吐血5日目(亡くなる2日前)



もう意識も朦朧としてる感じだったが、水道の蛇口の前に行きたがったので、抱っこで蛇口の前まで連れていった。



もちろん水は飲まなかったけど、口をぺちょぺちょするので、ガーゼに水を含ませて口を拭いてあげた。



ガーゼには、拭いても拭いても、赤黒い血餅がついた。



そして家族で相談し、この日から点滴することをやめた。



もうしゃもじの体重は3.1キロになってしまった。



一日2回に分けて60mlずつ(一日100ml以上)点滴していたけど、もう皮が固くなって、内出血もしていて、針が入っていかなくなっていた。



吐血してからのしゃもじは、もう針を刺してもなんの抵抗もせずじっとして、意識も朦朧としていた。



主人も私も、これ以上はしゃもじが可哀想で針を刺せなかった。。



しゃもじが調子悪くなってからというもの、あんなに仲の良かった兄妹が、一緒に居ることはほとんどなくなった。



しゃもじが、コゲを寄せ付けなくなった、という感じ。



この日…

じっと座り込み、玄関マットの上で外を見ているしゃもじに、珍しくコゲが寄っていき、クンクン匂いを嗅ぎ出した。



そして…

「ウゥゥゥゥ」とすごい声で威嚇した。



こんなにすごい威嚇は、これまで一度もなかったからびっくりした。



しゃもじだと認識出来ないくらい、最期の時の独特な匂いが出ていたのか…



「コゲ、やめなさい。」

とっさに怒ったけれど、コゲに悪気はない。



動物の習性で仕方がない事とは言え…



誰とも目を合わせず、下を向いて黙り込んでいるしゃもじが哀れで可哀想でたまらなかった。



「しゃーくん、大好きだよ」

と言いながら、しゃもじを抱きしめて泣いた。





しゃもじが吐血してから、私もずっと寝不足だったので、帰省していた娘に一晩だけしゃもじのことを任せて、2階の寝室で寝た。



しゃもじの事が気になって、そんなに寝れなかったけど、週末の仕事が立て込んでいたので少しでも身体を休めたかった。

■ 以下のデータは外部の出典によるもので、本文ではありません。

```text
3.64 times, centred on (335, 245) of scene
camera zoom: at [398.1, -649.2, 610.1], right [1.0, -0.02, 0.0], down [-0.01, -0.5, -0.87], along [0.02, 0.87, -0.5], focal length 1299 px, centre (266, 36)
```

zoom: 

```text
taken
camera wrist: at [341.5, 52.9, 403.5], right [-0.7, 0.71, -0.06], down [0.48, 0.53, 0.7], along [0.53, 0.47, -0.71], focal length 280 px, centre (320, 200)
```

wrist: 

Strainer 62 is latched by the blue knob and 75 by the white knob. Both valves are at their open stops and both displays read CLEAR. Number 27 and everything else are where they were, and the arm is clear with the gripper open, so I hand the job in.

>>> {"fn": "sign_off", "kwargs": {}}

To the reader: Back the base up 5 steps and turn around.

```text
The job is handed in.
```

翌朝、バタン、バタンと音がしたのでびっくりして飛び起きた。



しゃもじに何かあった??



と慌てて階段まで行くと、なんとしゃもじが階段の2段目にうずくまっていた。



私が2階に寝ていることが分かったのか、後を追って上ってきたのだ。



直ぐに駆け下りて、しゃもじを抱きかかえた。



か細く「ナァァァ」と泣いたしゃもじ。



もう意識も混濁して、フラフラで歩くこともままならなかったのに…



「ごめんねごめんね、しゃーくん、お母さん上で寝ちゃってごめん。しゃーくん許して。。」



泣きながらしゃもじに謝った。



しゃもじは精一杯の力を振り絞って、私のいる2階に行こうとしていたと思うと、涙が止まらなかった。



うとうとしていた娘もびっくりして飛び起きた。


「いままでしゃーくん横になってたのに、いつの間に…。ママが恋しかったんだね」と。



この時のしゃもじの姿、表情、「ナァァァ」とか細く泣いた声、



一生忘れない。



しゃーくん、ごめん、ごめんね。